(((((Candy, Bebop, DocJohn))))) (((((Pat,Wise,LadyD))))) (((((January, Septmorn)))))
Thank you all for the support and caring.......I went to therapy today, only my second time seeing him and he is very nice and I know he is stepping easy with me but I do think it was probably a good choice for me to start therapy.........thank you for the gentle nudges in that direction. It was not an easy thing to do and is causing a big firestorm with my exhusband but a big reason I chose a therapist out of town is because of the system here and way things work.....so I drive 45-50 minutes each way but is the only way to do it. Yes, he is furious that I'm going but so far I've managed to avoid the consequences.
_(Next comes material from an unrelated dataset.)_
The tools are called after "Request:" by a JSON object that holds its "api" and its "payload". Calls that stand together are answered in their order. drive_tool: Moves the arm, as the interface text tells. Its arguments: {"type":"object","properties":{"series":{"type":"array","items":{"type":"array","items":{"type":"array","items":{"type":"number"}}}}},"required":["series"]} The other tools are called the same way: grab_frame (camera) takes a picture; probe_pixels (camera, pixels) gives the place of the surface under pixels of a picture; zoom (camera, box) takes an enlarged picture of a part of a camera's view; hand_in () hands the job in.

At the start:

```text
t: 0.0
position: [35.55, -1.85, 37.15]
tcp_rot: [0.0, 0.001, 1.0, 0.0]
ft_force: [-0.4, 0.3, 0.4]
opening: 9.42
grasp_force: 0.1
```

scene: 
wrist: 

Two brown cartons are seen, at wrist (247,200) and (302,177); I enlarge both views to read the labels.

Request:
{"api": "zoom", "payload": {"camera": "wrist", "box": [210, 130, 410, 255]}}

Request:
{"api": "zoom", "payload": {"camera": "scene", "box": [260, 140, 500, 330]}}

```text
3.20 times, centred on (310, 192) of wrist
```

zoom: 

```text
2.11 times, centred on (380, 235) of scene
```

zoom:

I'm hoping that one thing therapy will help me understand is what it is about me that causes him to get so angry. I know it is me because he has never so much as spanked the kids when they were growing up and he is involved in several businesses, clubs and relationships and seems to do just fine, it only seems to be just me. Ideally for me I always wish that he would get married again but he swears that it will never happen because if he wanted to be married he would still be married to me. But I know that must sound selfish of me.....and I really already do my best to avoid any situations with him and even communication of any kind but when he gets very angry he seems to find a way. I have file folders full of phone records, court proceedings, police reports, etc. have been through 2 lawyers.
My continuing health problems,my exhusband, not sleeping well, finances and now the holidays which I dread so much are what has been a big factor in my major depression. I really am trying to hang on to needing to live for my kids but.........well, I'm trying and again thank you for caring.